Wie alle empirischen Erhebungen müssen auch Beobachtungen protokolliert werden.

Protokolle von Beobachtungen

Was wird protokolliert?

  • die eigentlichen Beobachtungen (empirische Notizen)
  • Kontextinformationen
  • methodische Reflexion und Reflexion der eigenen Rolle
  • theoretische Reflexion

Je detaillierter das Protokoll ist, desto weniger muss man für die Analyse der Daten abstrahieren oder generalisieren, was zwangsläufig schon eine Interpretation ist und so die Ergebnisse verzerren kann. Allerdings kann es sehr zeitaufwendig und für Ungeübte schwierig sein, präzise zu protokollieren und gleichzeitig zu beobachten. Auch gibt es Situationen, in denen es unpassend wäre, sofort alles zu protokollieren, weil sich die Beobachteten womöglich kontrolliert und bewertet vorkommen. Ideal ist dann eine Videoaufzeichnung, bei der im Nachgang noch einmal geprüft werden kann, ob das eigene Protokoll stimmt oder ob man es ergänzen sollte. Ist für den Forscher oder die Forscherin vieles neu und unbekannt, kann ein Video mit Ton zudem hilfreich sein, weil Interessantes vielleicht erst nach mehrmaligem Durchgehen des Materials auffällt. Video- und Tonaufzeichnungen eignen sich jedoch nicht für jede Erhebungssituation. Außerdem erhöht sich der zeitliche Aufwand deutlich für die Sichtung des Bild- und/oder Tonmaterials.

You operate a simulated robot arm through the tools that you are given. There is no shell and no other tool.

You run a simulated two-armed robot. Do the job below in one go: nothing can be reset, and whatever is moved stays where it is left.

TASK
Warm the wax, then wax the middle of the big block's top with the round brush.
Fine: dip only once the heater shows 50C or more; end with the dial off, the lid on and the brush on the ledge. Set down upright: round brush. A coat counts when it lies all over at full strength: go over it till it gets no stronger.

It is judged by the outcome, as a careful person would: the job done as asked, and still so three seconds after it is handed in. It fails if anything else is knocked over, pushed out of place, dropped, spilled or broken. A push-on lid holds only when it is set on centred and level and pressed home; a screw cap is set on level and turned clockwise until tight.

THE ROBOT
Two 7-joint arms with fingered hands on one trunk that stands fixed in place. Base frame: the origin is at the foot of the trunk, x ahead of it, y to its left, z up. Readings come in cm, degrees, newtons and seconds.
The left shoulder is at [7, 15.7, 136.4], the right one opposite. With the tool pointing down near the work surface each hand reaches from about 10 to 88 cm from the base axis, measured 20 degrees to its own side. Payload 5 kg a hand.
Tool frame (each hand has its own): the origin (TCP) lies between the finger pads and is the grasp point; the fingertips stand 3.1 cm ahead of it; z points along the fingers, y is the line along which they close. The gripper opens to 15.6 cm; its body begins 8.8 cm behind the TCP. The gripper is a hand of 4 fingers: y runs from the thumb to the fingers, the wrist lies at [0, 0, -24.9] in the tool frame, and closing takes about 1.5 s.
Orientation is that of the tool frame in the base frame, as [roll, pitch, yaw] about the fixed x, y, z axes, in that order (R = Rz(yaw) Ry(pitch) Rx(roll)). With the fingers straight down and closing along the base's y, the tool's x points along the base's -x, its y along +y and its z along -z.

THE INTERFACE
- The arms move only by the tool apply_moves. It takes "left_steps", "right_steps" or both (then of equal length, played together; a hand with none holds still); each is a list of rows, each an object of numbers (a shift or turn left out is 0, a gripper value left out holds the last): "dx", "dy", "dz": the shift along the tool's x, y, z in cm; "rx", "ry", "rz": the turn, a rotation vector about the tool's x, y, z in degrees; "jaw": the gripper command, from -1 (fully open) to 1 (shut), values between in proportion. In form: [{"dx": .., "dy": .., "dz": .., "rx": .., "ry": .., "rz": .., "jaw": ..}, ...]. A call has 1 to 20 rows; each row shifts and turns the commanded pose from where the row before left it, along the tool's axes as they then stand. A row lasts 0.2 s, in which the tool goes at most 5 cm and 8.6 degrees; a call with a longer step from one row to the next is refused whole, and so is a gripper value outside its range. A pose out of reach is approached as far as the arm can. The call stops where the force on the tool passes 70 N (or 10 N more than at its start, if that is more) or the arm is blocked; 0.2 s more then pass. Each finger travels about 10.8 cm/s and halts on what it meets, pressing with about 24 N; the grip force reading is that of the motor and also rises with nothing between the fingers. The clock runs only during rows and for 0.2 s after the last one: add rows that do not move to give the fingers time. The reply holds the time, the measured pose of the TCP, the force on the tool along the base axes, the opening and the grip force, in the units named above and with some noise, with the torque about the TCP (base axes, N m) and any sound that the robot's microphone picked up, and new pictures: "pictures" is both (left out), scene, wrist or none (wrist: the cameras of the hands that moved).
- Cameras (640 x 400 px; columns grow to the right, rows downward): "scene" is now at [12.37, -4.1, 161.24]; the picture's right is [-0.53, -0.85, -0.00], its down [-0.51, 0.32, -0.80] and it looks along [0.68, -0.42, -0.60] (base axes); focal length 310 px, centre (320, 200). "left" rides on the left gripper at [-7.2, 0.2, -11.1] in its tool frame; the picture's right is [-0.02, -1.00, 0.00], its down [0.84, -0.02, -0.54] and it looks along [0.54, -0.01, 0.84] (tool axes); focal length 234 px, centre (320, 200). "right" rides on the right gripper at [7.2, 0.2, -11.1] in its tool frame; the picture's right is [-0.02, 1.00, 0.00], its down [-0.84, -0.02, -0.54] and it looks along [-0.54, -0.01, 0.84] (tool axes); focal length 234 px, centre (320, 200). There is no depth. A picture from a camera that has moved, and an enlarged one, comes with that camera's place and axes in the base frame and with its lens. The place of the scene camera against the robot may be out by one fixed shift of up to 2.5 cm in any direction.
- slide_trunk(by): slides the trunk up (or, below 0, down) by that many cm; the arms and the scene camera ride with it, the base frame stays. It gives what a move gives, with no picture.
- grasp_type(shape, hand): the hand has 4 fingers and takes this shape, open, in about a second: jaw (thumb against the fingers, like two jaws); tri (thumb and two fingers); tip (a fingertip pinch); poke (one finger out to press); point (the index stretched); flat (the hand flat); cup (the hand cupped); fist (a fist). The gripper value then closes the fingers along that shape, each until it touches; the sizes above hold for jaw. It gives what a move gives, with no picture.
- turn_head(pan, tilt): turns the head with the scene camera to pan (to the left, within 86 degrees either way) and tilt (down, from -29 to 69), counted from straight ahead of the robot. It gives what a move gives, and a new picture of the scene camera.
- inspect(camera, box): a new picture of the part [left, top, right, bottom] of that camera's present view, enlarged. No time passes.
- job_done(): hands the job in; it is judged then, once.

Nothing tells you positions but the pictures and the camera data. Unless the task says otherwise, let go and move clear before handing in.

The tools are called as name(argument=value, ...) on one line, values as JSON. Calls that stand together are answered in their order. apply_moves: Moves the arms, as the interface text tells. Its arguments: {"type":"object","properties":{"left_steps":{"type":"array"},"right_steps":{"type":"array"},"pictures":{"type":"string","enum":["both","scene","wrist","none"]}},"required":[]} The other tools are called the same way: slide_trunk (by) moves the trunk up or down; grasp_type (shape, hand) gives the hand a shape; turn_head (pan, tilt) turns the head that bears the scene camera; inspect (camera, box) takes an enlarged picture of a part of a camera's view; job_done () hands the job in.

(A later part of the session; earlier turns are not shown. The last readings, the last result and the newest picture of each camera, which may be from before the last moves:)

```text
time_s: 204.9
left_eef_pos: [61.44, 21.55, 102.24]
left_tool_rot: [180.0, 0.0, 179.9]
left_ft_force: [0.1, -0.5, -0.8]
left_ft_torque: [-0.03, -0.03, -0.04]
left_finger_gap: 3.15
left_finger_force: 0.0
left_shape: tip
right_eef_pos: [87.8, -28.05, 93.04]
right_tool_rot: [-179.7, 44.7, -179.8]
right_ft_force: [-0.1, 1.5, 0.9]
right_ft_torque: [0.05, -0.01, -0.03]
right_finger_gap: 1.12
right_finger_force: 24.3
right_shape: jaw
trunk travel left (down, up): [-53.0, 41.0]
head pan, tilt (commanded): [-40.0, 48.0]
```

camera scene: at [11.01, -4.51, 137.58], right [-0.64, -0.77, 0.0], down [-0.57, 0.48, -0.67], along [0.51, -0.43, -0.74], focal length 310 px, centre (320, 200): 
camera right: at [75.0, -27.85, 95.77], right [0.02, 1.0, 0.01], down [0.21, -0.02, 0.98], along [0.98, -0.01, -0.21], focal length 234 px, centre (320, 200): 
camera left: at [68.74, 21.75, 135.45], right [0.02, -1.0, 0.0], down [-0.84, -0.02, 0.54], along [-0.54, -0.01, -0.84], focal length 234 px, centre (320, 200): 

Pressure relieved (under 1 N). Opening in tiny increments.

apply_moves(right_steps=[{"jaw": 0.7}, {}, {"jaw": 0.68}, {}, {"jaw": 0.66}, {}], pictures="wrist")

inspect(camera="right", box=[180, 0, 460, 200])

Will oder muss man aus dem Gedächtnis protokollieren, sollte man das so bald wie möglich nach der eigentlichen Erhebung machen, da man sehr schnell vergisst, was genau gesagt oder in welcher Abfolge getan wurde.

 


Literatur
  • Thierbach, Cornelia & Petschick, Grit (2019): Beobachtung. In: Baur, Nina & Blasius Jörg (Hrsg.): Handbuch Methoden der empirischen Sozialforschung. Wiesbaden: VS Verlag für Sozialwissenschaften, S. 1165–1183.
  • Münst, Agnes Senganata (2010): Teilnehmende Beobachtung. In: Becker Ruth & Kortendiek, Beate (Hrsg.): Handbuch Frauen- und Geschlechterforschung. Wiesbaden: VS Verlag für Sozialwissenschaften, S. 380–385.
  • Lamnek, Siegfried & Krell, Claudia (2016): Qualitative Sozialforschung. Weinheim/Basel: Beltz. (S. 515–607 Teilnehmende Beobachtung).
  • Lederer, Bernd. Quantitative Datenerhebungsmethoden (hier als PDF).